I cani di
Riga
Henning
Mankell
Marsilio
Seconda indagine di Wallander
Fa un freddo birbone
sui mari del Grande Nord. Già per affrontare la lettura dell'incipit vi consiglio
di mettervi un golf di lana pesante: il gelo vi coglierà subito! Più leggo
giallisti scandinavi, più rimango
freddo e forse deluso. Forse perché mi brilla ancora nella mente Il
senso di Smilla per la neve.
Nel febbraio del 1991 (la data è importante)
un canotto con i corpi di due uomini vaga alla deriva nel gelido e cupo mare
della Svezia. Il giorno dopo viene ritrovato incagliato sulle coste meridionali. Sotto gli eleganti vestiti, i
due cadaveri mostrano ferite da arma da fuoco che fanno pensare ad
un'esecuzione. Dalla dentatura appare subito evidente che non si tratta di
svedesi, ma piuttosto di persone cresciute oltre la cortina di ferro, probabilmente provenienti dalla sponda opposta del Mar Baltico.
Vista la possibile rilevanza internazionale del caso,
da Stoccolma vengono inviati ad Ystad due poliziotti di supporto alla locale squadra
investigativa, e una funzionaria del Ministero degli Esteri incaricata di
gestire i delicati contatti con le polizie nazionali delle singole repubbliche baltiche, che, pur essendosi
dichiarate indipendenti nei mesi precedenti, ufficialmente fanno ancora parte
dell' Unione Sovietica.
Una volta individuata l'identità dei due cadaveri,
criminali noti alla polizia lettone, Wallander e colleghi riceveranno la visita
del maggiore Karlis Liepa, inviato dal paese baltico per collaborare alle
indagini.
Successivamente sarà Wallander ad essere chiamato a Riga dai superiori del
maggiore Liepa. In Lettonia il detective svedese si troverà invischiato in un
intreccio di avvenimenti che hanno sullo sfondo l'instabile scenario politico determinato
dalla dissoluzione dell'unione Sovietica.

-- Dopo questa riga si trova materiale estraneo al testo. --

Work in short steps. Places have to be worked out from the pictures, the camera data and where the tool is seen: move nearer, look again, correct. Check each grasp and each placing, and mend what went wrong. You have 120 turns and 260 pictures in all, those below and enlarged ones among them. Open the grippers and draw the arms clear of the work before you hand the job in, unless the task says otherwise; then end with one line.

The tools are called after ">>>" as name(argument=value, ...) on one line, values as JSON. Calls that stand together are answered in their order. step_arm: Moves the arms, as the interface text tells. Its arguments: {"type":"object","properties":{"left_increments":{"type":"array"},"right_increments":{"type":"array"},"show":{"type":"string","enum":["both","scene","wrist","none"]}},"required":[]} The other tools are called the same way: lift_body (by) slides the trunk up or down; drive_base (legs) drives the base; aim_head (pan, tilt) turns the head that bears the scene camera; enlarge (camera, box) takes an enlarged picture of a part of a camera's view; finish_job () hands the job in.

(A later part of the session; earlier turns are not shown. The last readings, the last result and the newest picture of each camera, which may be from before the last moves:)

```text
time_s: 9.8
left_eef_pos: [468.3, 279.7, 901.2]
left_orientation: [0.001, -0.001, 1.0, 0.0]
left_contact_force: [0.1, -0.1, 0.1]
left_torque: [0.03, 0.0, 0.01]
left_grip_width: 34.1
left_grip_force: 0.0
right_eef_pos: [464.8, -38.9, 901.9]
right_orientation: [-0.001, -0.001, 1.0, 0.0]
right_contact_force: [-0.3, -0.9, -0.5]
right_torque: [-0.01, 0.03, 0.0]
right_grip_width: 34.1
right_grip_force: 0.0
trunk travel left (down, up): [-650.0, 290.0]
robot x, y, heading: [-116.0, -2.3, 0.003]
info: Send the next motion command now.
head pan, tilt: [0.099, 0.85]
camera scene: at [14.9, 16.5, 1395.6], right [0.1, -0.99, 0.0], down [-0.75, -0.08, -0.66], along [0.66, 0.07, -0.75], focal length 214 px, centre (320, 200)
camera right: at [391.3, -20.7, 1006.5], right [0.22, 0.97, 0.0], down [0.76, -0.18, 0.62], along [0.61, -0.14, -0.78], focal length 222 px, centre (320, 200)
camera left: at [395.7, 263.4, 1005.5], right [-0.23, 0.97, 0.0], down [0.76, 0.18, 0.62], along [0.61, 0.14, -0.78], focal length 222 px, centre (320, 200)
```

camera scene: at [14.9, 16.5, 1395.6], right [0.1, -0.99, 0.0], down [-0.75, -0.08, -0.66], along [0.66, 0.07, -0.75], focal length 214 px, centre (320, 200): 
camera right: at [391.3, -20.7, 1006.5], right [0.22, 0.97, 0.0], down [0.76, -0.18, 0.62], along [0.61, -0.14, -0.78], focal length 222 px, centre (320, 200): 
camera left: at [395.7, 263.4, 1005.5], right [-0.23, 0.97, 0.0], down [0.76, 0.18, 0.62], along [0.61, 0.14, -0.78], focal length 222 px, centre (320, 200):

E' il secondo della serie dei fortunati (troppo) polizieschi di
Mankell che vedono come protagonista l'ispettore Kurt Wallander. Non è
simpatico l'insicuro ultraquarantenne con un divorzio alle spalle. La figlia
studentessa universitaria nella lontana Stoccolma, non lo migliora e il padre patito di pittura che gli
rimprovera quotidianamente la sua scelta di vita e professionale, è anche
peggio. Wallander, non è un passionale (freddo uomo del nord, anche un po' grigio),
ma è un ottimo investigatore e queste sue qualità colpiscono anche il maggiore
Karlis (in realtà si dovrebbe scrivere “Kārlis”) Liepa, un graduato della
polizia di Riga che si reca nel commissariato dove lavora Wallander. Trama più
spionistica che poliziesca. La narrazione segue la procedura investigativa, risulta prolissa, ripetitiva, implacabilmente pallosa. Non decolla e il ghiaccio attanaglia il lettore,
implacabile. La Sicilia di Montalbano è lontana mille miglia marine! Il ritmo è
lento e faticoso, si fa leggere, ma questi nordici bisogna affrontarli
d'inverno e davanti al caminetto. L'autore
alterna la narrazione in prima e in terza persona: questo non mi piace
punto, proprio punto. La prosa è comunque pesante, gli aggettivi impropri (colpa del traduttore, ah saperlo!) e poco allettante. Un po', anzi parecchio, palloso.